Members enjoy enhanced benefits with orientation webinars, onboarding email series, two complimentary SIG memberships, and Ask the Organizer webinars.
NAPO approves a research initiative, the Information and Research Committee.
To facilitate NAPO-led Community Outreach programs, NAPO creates the NAPOCares committee and initiative.
NAPO develops and implements a new website and member database.
NAPO creates a volunteer engagement strategy and process for cultivating volunteer leaders.
NAPO streamlines the NAPO Board of Directors nominations and election process.
2016 - Additional free educational opportunities are created for members: The Accelerated Learning Series, Building Business Blocks, and open SIG calls.
NAPO creates two Specialist Certificate Programs: Residential Organizing and Workplace Productivity and three education bundles: Going Pro, Passion for Learning, and All Access.
NAPO forms a Productivity Task Force to make recommendations to the Board on the further integration of productivity into NAPO.
NAPO develops a 5-year Productivity Plan and approves the implementation of Year 1 of Productivity Plan.
2017 - NAPO Implements Year 1 and some of Years 2-3 of the 5-Year Productivity Plan:
NAPO researches, develops, and implements a Multi-Person Business dues structure.

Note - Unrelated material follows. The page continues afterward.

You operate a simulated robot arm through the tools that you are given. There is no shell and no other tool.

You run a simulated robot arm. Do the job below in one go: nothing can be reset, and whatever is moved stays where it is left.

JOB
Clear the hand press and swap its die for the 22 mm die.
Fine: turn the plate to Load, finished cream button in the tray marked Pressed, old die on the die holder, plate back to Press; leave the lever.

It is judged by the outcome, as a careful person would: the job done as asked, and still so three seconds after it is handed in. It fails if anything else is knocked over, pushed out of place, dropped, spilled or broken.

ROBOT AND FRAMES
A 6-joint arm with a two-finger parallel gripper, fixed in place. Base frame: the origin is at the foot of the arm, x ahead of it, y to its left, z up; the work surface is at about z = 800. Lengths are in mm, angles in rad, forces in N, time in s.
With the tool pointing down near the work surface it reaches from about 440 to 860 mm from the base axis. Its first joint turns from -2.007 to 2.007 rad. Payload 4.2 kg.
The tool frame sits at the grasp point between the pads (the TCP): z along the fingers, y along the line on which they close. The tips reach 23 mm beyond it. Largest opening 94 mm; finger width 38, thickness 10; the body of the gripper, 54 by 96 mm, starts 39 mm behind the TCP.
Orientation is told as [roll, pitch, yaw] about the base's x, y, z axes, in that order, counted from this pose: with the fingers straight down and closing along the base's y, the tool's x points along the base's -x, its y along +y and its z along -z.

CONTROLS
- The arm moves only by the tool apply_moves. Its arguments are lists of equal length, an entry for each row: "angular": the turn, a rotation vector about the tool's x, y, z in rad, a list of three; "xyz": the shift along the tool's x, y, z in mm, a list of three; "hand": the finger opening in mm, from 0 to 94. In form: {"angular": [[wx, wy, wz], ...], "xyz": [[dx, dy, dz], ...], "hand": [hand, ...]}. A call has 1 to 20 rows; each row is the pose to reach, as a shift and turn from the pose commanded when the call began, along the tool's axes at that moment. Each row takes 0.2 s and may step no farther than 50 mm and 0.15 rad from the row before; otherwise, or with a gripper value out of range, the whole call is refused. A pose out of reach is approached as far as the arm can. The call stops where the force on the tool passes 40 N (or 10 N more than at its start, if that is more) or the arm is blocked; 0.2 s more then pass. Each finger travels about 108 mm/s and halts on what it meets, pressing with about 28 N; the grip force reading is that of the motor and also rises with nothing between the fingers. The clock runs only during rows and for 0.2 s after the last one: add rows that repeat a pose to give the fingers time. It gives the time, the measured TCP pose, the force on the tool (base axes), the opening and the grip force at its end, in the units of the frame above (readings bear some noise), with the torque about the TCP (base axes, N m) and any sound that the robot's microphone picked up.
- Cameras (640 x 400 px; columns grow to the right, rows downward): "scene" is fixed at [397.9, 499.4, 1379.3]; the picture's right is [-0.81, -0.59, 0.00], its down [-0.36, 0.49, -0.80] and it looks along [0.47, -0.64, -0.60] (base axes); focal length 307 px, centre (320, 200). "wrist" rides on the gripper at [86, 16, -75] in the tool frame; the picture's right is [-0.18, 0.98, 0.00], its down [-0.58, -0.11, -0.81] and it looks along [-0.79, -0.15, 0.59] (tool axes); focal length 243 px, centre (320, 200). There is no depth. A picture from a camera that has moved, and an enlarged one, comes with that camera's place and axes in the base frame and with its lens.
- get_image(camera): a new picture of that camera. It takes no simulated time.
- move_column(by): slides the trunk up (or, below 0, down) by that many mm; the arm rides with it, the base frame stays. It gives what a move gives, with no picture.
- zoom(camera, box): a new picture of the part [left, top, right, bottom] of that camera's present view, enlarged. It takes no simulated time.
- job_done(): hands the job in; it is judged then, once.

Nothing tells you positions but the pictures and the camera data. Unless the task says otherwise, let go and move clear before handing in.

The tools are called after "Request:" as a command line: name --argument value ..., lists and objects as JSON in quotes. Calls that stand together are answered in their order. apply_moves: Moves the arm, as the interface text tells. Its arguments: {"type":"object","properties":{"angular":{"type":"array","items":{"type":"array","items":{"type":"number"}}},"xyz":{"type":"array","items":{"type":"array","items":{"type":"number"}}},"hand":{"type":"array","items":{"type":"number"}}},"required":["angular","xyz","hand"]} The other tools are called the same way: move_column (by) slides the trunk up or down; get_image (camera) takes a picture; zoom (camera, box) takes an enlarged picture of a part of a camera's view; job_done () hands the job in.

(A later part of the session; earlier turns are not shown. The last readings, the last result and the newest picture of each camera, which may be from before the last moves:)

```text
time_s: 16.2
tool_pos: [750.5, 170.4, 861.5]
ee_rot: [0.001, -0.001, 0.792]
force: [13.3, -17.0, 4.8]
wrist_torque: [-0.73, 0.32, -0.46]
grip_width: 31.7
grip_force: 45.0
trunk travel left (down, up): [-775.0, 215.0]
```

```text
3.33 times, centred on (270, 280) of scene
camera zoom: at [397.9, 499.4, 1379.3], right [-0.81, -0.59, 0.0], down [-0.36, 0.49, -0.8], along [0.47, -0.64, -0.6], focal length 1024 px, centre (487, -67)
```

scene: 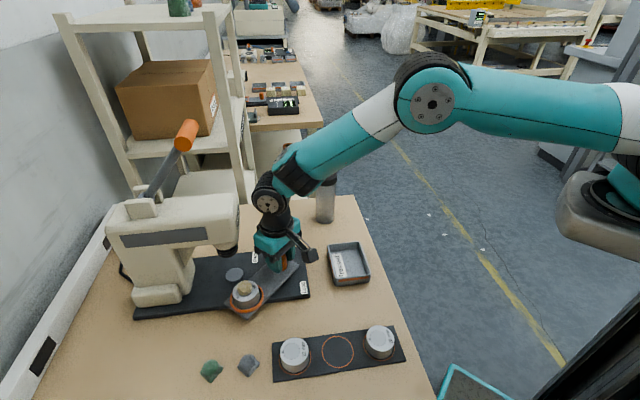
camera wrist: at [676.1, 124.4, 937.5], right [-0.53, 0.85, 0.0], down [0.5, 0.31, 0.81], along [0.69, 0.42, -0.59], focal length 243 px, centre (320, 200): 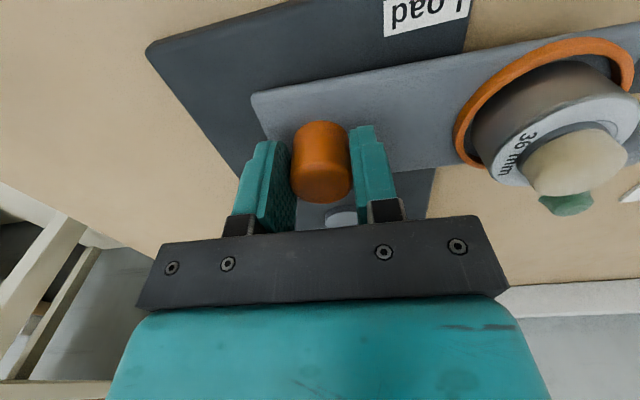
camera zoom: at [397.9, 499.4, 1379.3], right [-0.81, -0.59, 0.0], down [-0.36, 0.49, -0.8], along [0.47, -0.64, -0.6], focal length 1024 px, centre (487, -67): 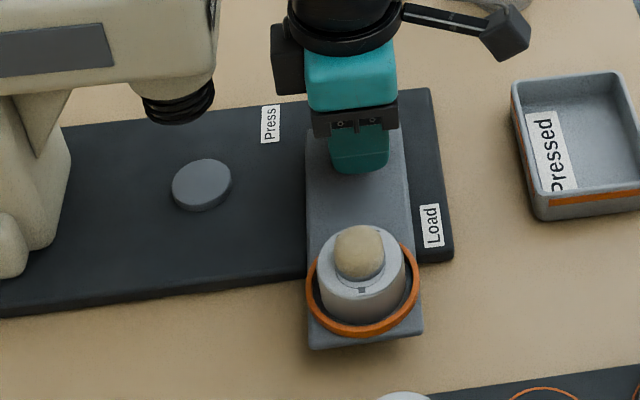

NAPO merges the Golden Circle Committee into the Membership Committee.
NAPO merges the Publications and Marketing Committees under the umbrella of Marketing & Communications.
Members and followers enjoy a new NAPO blog.
NAPO discontinues Quantum Leap to focus community service efforts toward NAPOCares.
NAPO creates the Business Partner Member Engagement Committee.
NAPO creates and distributes a NAPO Policy Manual.
Engaging with members and followers, NAPO creates the NAPO Stand Out Podcast.
'Get Organized Month' officially changes to ‘Get Organized & Be Productive (GO) Month’.
2018 - NAPO creates the Life Transitions Specialist Certificate Program.
2019 - NAPO creates the Household Management Specialist Certificate Program.
NAPO changes the Accelerated Learning Series to Free Member Webinars.